▸ **STORED DATA**:
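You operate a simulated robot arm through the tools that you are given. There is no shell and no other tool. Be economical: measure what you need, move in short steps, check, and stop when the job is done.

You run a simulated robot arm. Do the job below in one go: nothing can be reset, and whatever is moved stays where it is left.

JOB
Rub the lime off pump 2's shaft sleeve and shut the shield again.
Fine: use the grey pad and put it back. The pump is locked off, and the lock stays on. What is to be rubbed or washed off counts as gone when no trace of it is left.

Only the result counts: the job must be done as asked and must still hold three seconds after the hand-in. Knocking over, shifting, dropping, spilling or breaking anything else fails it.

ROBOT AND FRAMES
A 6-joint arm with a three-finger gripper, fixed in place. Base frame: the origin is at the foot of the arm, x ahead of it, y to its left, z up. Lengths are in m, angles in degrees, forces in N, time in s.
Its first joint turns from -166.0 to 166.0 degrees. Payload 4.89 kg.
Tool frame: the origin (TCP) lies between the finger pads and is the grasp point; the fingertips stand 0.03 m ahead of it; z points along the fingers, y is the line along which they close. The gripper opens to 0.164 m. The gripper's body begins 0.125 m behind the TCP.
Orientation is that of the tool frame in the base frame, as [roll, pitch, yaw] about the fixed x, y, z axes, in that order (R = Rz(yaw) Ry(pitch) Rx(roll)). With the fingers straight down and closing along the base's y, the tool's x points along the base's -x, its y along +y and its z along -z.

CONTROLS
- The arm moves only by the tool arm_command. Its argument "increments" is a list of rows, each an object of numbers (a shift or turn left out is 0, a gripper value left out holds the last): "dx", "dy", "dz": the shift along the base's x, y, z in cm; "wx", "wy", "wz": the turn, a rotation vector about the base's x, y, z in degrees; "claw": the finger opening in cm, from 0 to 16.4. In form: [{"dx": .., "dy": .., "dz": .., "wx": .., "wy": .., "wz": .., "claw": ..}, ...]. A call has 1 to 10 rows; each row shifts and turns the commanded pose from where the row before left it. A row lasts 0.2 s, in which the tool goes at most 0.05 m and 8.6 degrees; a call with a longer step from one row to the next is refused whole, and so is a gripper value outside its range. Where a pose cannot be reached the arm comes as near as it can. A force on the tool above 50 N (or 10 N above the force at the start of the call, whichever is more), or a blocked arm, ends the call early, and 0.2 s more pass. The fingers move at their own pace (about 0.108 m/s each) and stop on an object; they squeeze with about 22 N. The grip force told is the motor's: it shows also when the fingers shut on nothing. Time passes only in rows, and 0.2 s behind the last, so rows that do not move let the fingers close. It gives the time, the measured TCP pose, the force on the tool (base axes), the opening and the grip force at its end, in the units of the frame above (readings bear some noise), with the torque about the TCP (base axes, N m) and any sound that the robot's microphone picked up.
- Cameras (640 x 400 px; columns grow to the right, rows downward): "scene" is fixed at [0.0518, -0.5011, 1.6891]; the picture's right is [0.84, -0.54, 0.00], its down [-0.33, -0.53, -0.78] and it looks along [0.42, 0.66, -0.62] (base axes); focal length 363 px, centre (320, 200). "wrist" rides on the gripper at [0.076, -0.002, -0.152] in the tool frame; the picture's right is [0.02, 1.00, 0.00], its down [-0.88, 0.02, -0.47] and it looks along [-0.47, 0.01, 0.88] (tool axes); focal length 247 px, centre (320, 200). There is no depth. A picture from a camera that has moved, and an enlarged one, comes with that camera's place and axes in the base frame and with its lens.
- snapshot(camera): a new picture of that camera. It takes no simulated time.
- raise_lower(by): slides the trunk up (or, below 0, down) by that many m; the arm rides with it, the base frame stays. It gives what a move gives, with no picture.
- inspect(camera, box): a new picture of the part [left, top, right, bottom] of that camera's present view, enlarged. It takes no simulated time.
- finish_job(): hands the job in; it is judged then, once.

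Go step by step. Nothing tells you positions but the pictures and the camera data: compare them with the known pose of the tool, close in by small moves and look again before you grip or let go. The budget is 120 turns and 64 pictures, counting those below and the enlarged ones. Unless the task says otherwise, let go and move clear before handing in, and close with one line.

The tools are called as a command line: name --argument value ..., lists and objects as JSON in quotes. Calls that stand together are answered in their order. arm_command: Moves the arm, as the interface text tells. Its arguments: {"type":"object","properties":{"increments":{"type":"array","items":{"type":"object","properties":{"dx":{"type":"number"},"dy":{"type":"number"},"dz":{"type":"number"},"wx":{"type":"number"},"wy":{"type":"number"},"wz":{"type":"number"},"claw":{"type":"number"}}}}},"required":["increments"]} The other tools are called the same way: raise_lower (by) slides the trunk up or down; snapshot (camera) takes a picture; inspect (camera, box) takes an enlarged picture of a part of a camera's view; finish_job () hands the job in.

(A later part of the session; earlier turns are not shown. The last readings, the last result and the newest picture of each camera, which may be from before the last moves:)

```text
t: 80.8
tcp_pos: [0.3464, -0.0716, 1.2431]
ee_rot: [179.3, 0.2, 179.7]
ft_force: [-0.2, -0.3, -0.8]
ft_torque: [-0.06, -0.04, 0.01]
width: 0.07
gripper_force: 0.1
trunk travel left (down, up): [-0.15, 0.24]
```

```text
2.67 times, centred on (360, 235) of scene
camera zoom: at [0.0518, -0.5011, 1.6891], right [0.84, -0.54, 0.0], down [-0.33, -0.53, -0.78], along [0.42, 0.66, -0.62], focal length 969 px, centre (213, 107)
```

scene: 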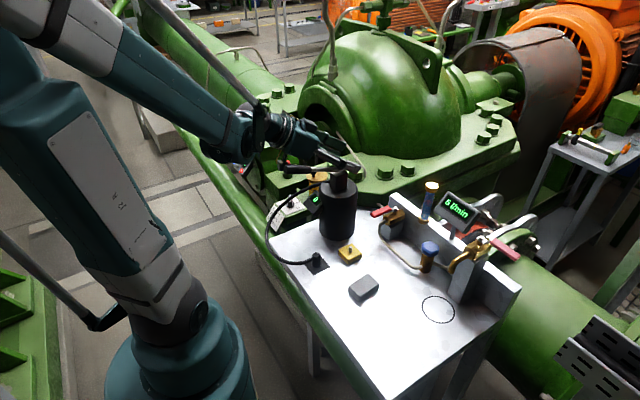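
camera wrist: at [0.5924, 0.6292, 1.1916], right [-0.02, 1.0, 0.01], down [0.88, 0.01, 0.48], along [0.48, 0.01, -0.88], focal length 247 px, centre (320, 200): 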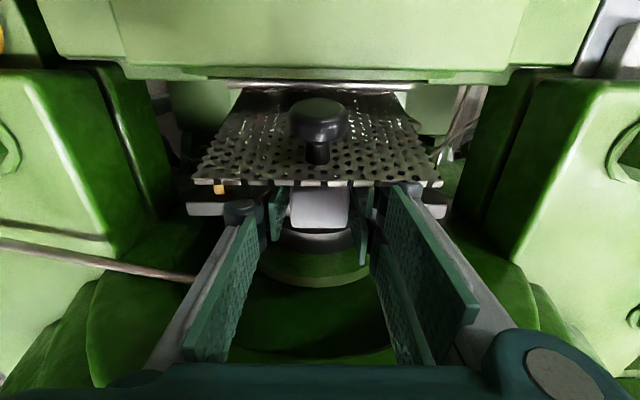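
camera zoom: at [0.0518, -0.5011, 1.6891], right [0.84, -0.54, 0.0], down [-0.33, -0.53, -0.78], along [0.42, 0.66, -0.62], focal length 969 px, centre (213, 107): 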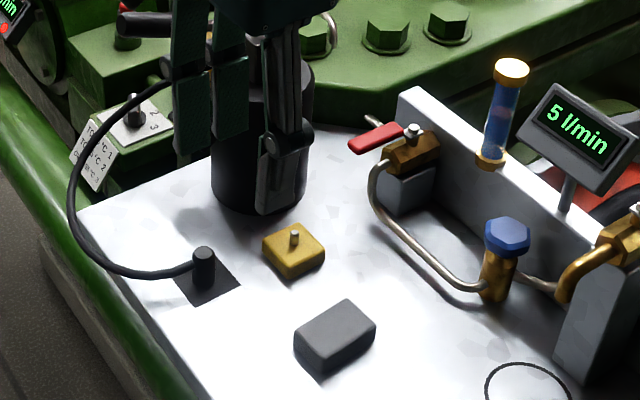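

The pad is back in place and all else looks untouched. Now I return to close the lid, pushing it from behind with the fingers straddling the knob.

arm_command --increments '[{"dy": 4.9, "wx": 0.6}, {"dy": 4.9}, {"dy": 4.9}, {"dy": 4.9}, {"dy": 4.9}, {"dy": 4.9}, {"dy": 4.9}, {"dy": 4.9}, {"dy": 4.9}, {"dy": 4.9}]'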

▸ **WHAT YOU HAVE TO DO**: Repeat the lines above exactly, and keep every picture out.

▸ **TASK ANSWER**:
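You operate a simulated robot arm through the tools that you are given. There is no shell and no other tool. Be economical: measure what you need, move in short steps, check, and stop when the job is done.

You run a simulated robot arm. Do the job below in one go: nothing can be reset, and whatever is moved stays where it is left.

JOB
Rub the lime off pump 2's shaft sleeve and shut the shield again.
Fine: use the grey pad and put it back. The pump is locked off, and the lock stays on. What is to be rubbed or washed off counts as gone when no trace of it is left.

Only the result counts: the job must be done as asked and must still hold three seconds after the hand-in. Knocking over, shifting, dropping, spilling or breaking anything else fails it.

ROBOT AND FRAMES
A 6-joint arm with a three-finger gripper, fixed in place. Base frame: the origin is at the foot of the arm, x ahead of it, y to its left, z up. Lengths are in m, angles in degrees, forces in N, time in s.
Its first joint turns from -166.0 to 166.0 degrees. Payload 4.89 kg.
Tool frame: the origin (TCP) lies between the finger pads and is the grasp point; the fingertips stand 0.03 m ahead of it; z points along the fingers, y is the line along which they close. The gripper opens to 0.164 m. The gripper's body begins 0.125 m behind the TCP.
Orientation is that of the tool frame in the base frame, as [roll, pitch, yaw] about the fixed x, y, z axes, in that order (R = Rz(yaw) Ry(pitch) Rx(roll)). With the fingers straight down and closing along the base's y, the tool's x points along the base's -x, its y along +y and its z along -z.

CONTROLS
- The arm moves only by the tool arm_command. Its argument "increments" is a list of rows, each an object of numbers (a shift or turn left out is 0, a gripper value left out holds the last): "dx", "dy", "dz": the shift along the base's x, y, z in cm; "wx", "wy", "wz": the turn, a rotation vector about the base's x, y, z in degrees; "claw": the finger opening in cm, from 0 to 16.4. In form: [{"dx": .., "dy": .., "dz": .., "wx": .., "wy": .., "wz": .., "claw": ..}, ...]. A call has 1 to 10 rows; each row shifts and turns the commanded pose from where the row before left it. A row lasts 0.2 s, in which the tool goes at most 0.05 m and 8.6 degrees; a call with a longer step from one row to the next is refused whole, and so is a gripper value outside its range. Where a pose cannot be reached the arm comes as near as it can. A force on the tool above 50 N (or 10 N above the force at the start of the call, whichever is more), or a blocked arm, ends the call early, and 0.2 s more pass. The fingers move at their own pace (about 0.108 m/s each) and stop on an object; they squeeze with about 22 N. The grip force told is the motor's: it shows also when the fingers shut on nothing. Time passes only in rows, and 0.2 s behind the last, so rows that do not move let the fingers close. It gives the time, the measured TCP pose, the force on the tool (base axes), the opening and the grip force at its end, in the units of the frame above (readings bear some noise), with the torque about the TCP (base axes, N m) and any sound that the robot's microphone picked up.
- Cameras (640 x 400 px; columns grow to the right, rows downward): "scene" is fixed at [0.0518, -0.5011, 1.6891]; the picture's right is [0.84, -0.54, 0.00], its down [-0.33, -0.53, -0.78] and it looks along [0.42, 0.66, -0.62] (base axes); focal length 363 px, centre (320, 200). "wrist" rides on the gripper at [0.076, -0.002, -0.152] in the tool frame; the picture's right is [0.02, 1.00, 0.00], its down [-0.88, 0.02, -0.47] and it looks along [-0.47, 0.01, 0.88] (tool axes); focal length 247 px, centre (320, 200). There is no depth. A picture from a camera that has moved, and an enlarged one, comes with that camera's place and axes in the base frame and with its lens.
- snapshot(camera): a new picture of that camera. It takes no simulated time.
- raise_lower(by): slides the trunk up (or, below 0, down) by that many m; the arm rides with it, the base frame stays. It gives what a move gives, with no picture.
- inspect(camera, box): a new picture of the part [left, top, right, bottom] of that camera's present view, enlarged. It takes no simulated time.
- finish_job(): hands the job in; it is judged then, once.

Go step by step. Nothing tells you positions but the pictures and the camera data: compare them with the known pose of the tool, close in by small moves and look again before you grip or let go. The budget is 120 turns and 64 pictures, counting those below and the enlarged ones. Unless the task says otherwise, let go and move clear before handing in, and close with one line.

The tools are called as a command line: name --argument value ..., lists and objects as JSON in quotes. Calls that stand together are answered in their order. arm_command: Moves the arm, as the interface text tells. Its arguments: {"type":"object","properties":{"increments":{"type":"array","items":{"type":"object","properties":{"dx":{"type":"number"},"dy":{"type":"number"},"dz":{"type":"number"},"wx":{"type":"number"},"wy":{"type":"number"},"wz":{"type":"number"},"claw":{"type":"number"}}}}},"required":["increments"]} The other tools are called the same way: raise_lower (by) slides the trunk up or down; snapshot (camera) takes a picture; inspect (camera, box) takes an enlarged picture of a part of a camera's view; finish_job () hands the job in.

(A later part of the session; earlier turns are not shown. The last readings, the last result and the newest picture of each camera, which may be from before the last moves:)

```text
t: 80.8
tcp_pos: [0.3464, -0.0716, 1.2431]
ee_rot: [179.3, 0.2, 179.7]
ft_force: [-0.2, -0.3, -0.8]
ft_torque: [-0.06, -0.04, 0.01]
width: 0.07
gripper_force: 0.1
trunk travel left (down, up): [-0.15, 0.24]
```

```text
2.67 times, centred on (360, 235) of scene
camera zoom: at [0.0518, -0.5011, 1.6891], right [0.84, -0.54, 0.0], down [-0.33, -0.53, -0.78], along [0.42, 0.66, -0.62], focal length 969 px, centre (213, 107)
```

scene: 
camera wrist: at [0.5924, 0.6292, 1.1916], right [-0.02, 1.0, 0.01], down [0.88, 0.01, 0.48], along [0.48, 0.01, -0.88], focal length 247 px, centre (320, 200): 
camera zoom: at [0.0518, -0.5011, 1.6891], right [0.84, -0.54, 0.0], down [-0.33, -0.53, -0.78], along [0.42, 0.66, -0.62], focal length 969 px, centre (213, 107): 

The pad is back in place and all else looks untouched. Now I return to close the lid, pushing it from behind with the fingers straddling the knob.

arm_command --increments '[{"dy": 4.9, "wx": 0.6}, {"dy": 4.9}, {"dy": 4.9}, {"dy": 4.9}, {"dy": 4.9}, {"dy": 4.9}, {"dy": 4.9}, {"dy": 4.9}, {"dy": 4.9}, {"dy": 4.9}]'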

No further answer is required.